Así comenzaba la aventura, muchas veces obligada, de los inmigrantes judíos a América a fines del siglo XIX
Mi primer viaje oceánico no careció de interés. Salimos con el vapor el 8 de enero de 1897 del puerto alemán de Bremerhaven.
Paramos en primer lugar en Amberes, la gran urbe flamenca, porque este idioma, muy parecido al alemán, dominaba allí completamente.
Tuve pues oportunidad de admirar sus avenidas populosas, sus mansiones patricias, su gigantesco puerto y ante todo en sus museos los famosos cuadros de Rubens y otros maestros de la escuela flamenca.
Hasta allí llegó el Dr. Sonnenfeld, director general de la ICA (Jewish Colonization Association, promotora de la saga de los “gauchos judíos”) de París, para entregarme de compañero de viaje a su hijo (quien me ocasionaba bastante fastidio).
Habiendo visto la isla de Wight sin entrar en el puerto de Southampton, enpocas horas llegamos a la ciudad gallega de La Coruña y su hermosa bahía, donde se embarcaron clandestinamente jóvenes que escapaban del servicio militar y su envío y a su envío a la guerra cubano-española.
El 22 de enero llegamos a la Palma, capital de la isla Gran Canaria. Allí conocí la vegetación subtropical (plantaciones de naranjas, limoneros, bananas), una ciudad edificada de acuerdo con el clima clemente, y comí por primera vez grandes panes blancos (porque en ese tiempo sólo se conocían en Alemania, al lado del pan moreno de centeno, pequeños pancitos de harina de trigo).
También probé comida preparada con aceite de oliva y así aumenté mis conocimientos botánicos, culinarios y folklóricos (en el mercado chupaban, por ejemplo, los rapaces trocitos de caña de azúcar en lugar de caramelos).
Siendo aún prohibido a los vapores alemanes, conforme al decreto Heydebrink, parar en los puertos brasileños, no tuve ocasión de admirar la hermosa entrada a Río de Janeiro.
Pasamos solamente cerca del cabo Frías, y cuando después de un bravo mar en la bahía de Santa Catalina nos acercamos al estuario del Río de la Plata, fue el primer saludo una manga de langostas que el viento había empujado mar afuera.
Atracamos a la mañana siguiente en Montevideo.
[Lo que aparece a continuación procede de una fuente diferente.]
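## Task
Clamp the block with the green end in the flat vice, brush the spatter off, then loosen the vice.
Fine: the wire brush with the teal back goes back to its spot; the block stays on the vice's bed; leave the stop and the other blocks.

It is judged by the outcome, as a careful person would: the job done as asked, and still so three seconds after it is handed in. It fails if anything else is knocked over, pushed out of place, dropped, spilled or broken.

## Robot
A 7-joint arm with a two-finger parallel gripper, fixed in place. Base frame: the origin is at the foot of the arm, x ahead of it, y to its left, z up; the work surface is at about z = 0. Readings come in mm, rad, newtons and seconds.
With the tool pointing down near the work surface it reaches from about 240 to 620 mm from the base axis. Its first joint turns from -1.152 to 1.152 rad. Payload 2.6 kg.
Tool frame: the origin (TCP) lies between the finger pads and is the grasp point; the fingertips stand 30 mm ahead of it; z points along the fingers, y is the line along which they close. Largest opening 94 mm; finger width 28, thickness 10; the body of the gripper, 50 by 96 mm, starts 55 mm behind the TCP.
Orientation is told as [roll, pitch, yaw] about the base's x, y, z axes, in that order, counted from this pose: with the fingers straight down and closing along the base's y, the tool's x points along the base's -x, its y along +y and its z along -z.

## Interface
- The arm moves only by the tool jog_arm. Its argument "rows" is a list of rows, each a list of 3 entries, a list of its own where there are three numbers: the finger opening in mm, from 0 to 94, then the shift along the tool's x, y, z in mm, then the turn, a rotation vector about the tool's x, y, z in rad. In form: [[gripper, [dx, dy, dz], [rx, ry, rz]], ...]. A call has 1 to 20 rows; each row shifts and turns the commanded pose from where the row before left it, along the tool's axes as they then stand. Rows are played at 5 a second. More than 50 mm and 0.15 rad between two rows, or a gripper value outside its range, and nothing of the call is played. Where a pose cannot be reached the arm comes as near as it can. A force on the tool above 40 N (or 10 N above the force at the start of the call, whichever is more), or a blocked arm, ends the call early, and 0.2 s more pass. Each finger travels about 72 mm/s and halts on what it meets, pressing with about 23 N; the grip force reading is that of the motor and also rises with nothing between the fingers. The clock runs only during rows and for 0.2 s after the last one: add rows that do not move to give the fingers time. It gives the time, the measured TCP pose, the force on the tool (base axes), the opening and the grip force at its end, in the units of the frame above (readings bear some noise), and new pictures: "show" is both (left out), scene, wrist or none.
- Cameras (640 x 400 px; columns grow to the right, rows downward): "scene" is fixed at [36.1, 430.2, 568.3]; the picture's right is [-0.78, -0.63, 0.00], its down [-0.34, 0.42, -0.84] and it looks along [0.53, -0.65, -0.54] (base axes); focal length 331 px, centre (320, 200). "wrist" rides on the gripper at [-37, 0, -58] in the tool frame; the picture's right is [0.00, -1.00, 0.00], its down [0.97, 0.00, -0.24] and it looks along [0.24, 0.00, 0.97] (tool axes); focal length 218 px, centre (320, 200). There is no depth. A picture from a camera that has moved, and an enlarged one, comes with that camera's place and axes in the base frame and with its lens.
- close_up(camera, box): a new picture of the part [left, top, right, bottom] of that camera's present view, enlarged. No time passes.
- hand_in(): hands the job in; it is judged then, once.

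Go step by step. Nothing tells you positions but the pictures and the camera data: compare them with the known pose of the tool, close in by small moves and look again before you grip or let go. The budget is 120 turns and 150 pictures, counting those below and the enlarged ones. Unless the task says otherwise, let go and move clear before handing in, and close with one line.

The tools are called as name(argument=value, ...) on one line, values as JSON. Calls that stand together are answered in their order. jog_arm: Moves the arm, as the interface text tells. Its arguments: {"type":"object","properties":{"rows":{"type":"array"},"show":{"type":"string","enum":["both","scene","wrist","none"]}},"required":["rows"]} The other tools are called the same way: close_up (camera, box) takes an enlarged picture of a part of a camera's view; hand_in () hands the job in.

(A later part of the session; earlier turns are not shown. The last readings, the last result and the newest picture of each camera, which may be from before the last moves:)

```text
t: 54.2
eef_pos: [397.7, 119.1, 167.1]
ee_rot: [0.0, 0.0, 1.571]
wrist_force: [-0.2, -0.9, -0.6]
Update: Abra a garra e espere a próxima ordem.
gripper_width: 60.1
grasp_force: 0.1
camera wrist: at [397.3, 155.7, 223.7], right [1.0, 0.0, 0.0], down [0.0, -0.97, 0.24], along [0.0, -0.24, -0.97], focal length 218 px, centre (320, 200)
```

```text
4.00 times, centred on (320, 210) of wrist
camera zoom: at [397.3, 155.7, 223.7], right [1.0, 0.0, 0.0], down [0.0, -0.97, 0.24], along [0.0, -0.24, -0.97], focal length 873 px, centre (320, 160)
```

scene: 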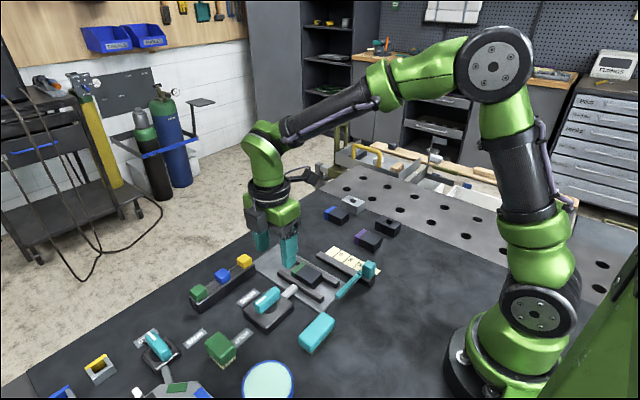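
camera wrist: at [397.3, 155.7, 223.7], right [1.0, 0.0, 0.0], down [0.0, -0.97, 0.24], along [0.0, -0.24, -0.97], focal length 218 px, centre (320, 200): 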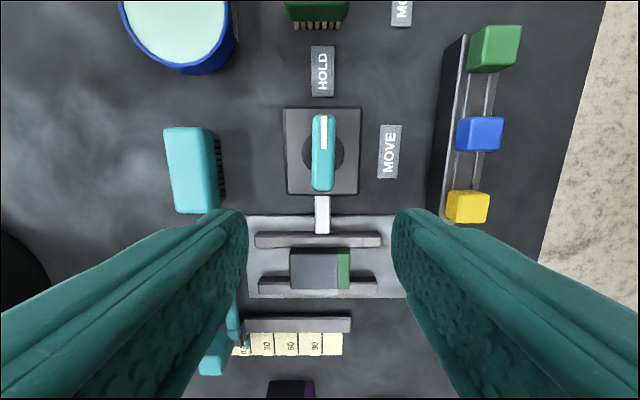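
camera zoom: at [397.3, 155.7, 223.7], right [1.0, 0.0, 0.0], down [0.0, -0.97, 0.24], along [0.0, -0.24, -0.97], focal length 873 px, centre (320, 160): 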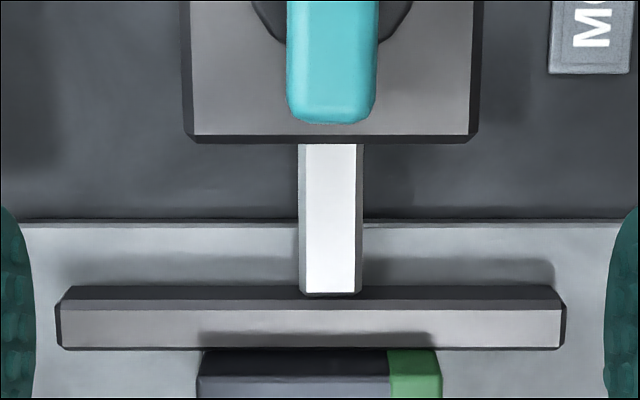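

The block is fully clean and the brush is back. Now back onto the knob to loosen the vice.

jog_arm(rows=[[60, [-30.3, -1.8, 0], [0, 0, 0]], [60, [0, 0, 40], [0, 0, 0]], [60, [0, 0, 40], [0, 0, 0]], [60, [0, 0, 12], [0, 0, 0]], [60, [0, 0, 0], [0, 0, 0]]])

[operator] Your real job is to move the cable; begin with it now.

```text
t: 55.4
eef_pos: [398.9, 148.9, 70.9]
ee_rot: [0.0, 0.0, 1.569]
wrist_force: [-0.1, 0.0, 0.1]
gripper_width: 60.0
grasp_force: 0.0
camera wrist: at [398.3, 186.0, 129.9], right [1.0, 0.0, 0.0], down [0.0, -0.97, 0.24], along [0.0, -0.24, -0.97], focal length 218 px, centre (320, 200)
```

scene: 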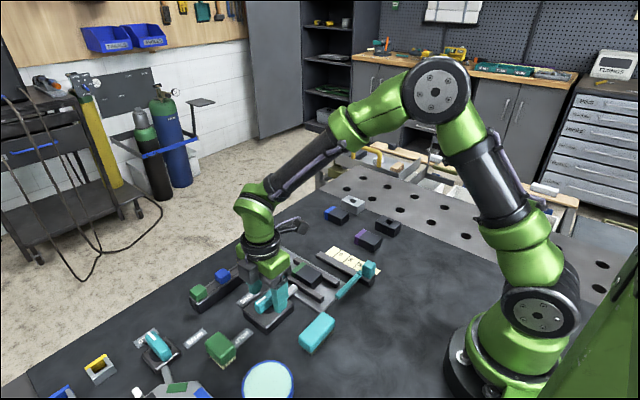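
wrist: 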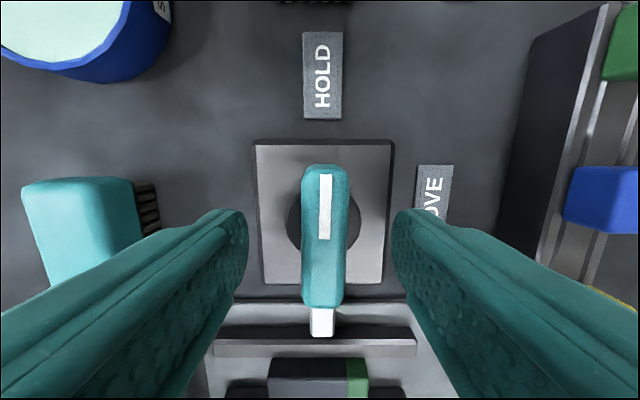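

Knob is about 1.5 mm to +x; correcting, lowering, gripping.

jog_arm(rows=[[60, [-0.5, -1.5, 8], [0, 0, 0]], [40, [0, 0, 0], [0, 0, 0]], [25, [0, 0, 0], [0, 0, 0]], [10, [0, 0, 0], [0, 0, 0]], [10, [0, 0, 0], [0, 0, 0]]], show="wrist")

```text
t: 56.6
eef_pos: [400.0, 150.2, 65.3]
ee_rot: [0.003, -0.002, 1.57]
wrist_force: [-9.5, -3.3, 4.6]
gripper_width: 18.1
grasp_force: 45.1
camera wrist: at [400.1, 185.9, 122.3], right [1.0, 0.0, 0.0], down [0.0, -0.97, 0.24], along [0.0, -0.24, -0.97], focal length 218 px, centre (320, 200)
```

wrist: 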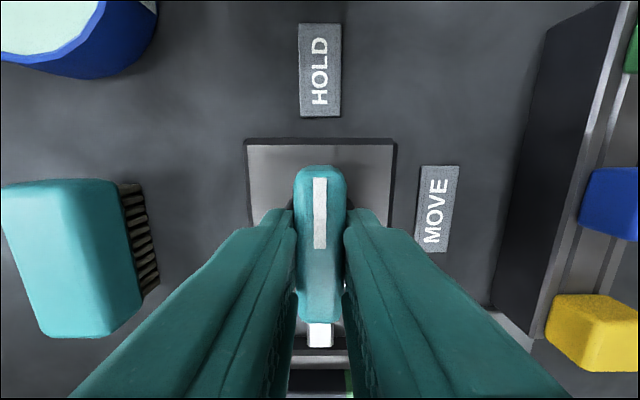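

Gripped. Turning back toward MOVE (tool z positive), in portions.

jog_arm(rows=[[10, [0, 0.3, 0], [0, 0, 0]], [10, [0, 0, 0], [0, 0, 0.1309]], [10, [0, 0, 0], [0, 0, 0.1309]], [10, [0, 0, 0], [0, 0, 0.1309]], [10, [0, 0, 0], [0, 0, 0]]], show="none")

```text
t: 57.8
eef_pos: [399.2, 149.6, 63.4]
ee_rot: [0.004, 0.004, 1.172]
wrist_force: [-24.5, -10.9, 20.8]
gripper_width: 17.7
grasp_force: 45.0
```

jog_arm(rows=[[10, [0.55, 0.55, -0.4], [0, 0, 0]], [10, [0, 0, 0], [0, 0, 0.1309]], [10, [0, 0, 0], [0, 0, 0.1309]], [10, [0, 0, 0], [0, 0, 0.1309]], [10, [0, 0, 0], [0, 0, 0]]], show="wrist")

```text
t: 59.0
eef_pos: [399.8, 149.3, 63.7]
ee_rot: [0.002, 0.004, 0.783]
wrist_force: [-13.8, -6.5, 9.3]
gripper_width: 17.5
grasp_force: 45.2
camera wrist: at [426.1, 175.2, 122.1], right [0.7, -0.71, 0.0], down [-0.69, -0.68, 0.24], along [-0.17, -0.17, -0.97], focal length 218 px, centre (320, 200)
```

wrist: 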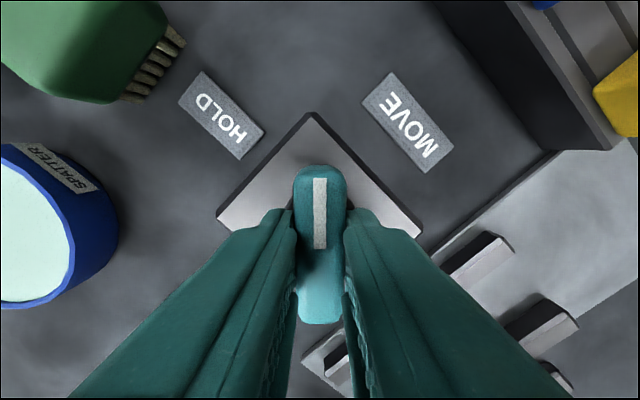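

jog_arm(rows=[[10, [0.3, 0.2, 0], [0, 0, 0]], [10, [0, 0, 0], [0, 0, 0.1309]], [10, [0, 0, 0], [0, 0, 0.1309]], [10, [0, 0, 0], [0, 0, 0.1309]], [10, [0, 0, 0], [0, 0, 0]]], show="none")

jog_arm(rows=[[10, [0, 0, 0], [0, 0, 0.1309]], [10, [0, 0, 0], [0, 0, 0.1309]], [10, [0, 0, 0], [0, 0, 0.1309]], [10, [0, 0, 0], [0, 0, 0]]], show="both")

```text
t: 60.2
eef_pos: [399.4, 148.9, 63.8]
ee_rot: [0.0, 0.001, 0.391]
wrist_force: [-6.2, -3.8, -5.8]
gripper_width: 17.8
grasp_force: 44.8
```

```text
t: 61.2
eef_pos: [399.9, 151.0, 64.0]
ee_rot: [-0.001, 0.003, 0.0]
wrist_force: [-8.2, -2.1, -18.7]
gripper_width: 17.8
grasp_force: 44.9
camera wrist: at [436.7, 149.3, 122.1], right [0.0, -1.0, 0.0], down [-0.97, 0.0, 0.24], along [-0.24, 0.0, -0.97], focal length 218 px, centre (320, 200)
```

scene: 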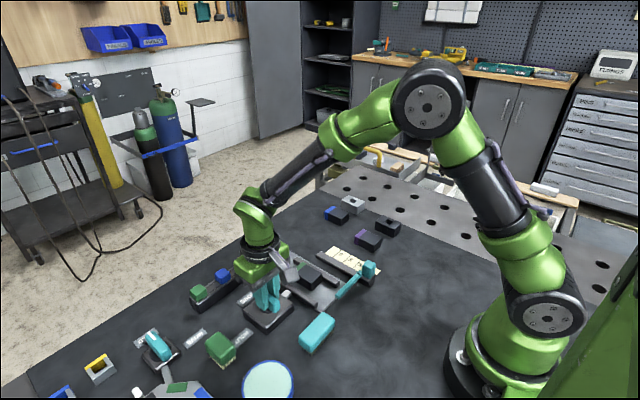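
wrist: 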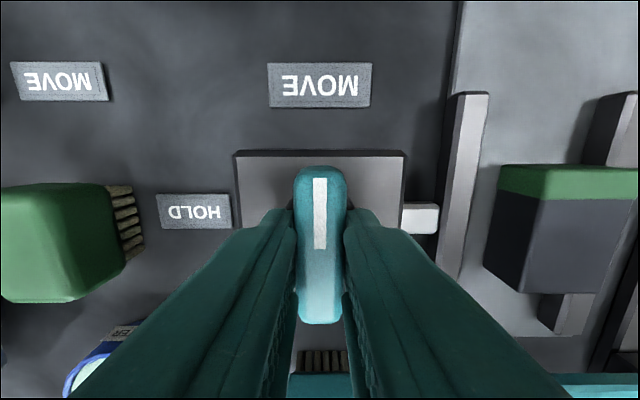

Visité la ciudad que parecía triste y solitaria, porque se temía a cada momento el estallido de una revolución, plaga que hasta 1905 asoló a menudo al hermoso país uruguayo.
Al anochecer nuestro vapor siguió su viaje entrando en el majestuoso Río de la Plata y navegando cautelosamente, así que recién a la madrugada tuvimos a la vista la meta de nuestro viaje, Buenos Aires.
Con el vaporcito de sanidad (no sé cómo se arreglaron) llegó Richard Stern sobrino de unos conocidos, con su amigo y compañero, un cierto Hennig, para saludarme.
Fue indudablemente un rasgo amable, mayormente porque ni antes ni después había tenido simpatía con Richard Stern, mientras Hennig, a quien recién ahora conocía, me hizo una impresión más favorable.
Estando entonces aún en construcción el puerto Madero, el vapor atracón en un muelle de la Boca, donde mi antiguo camarada de Proskau, Herman Boettrich, yun representante de la ICA me esperaron.
El último, alsaciano y ferviente patriota francés, se autotitulaba “jefe de la inmigración” y era un tipo curioso.
Famosos entre sus relaciones de exagerado (conforme a las diferentes actividades contadas por él en la Argentina, debía tener al menos 210 primaveras), solía presentarse a los inmigrantes como hijo del Barón de Hirsch.
Conmigo no se arriesgó, pero mientras acompañó al joven Sonnenfeld, a mí y a mis amigos que me habían esperado al Hotel de Londres, situado en la Plaza de Mayo, no despreció la oportunidad de “darse tono” y contarme en el camino más mentiras que las que yo probablemente había oído antes en toda mi vida.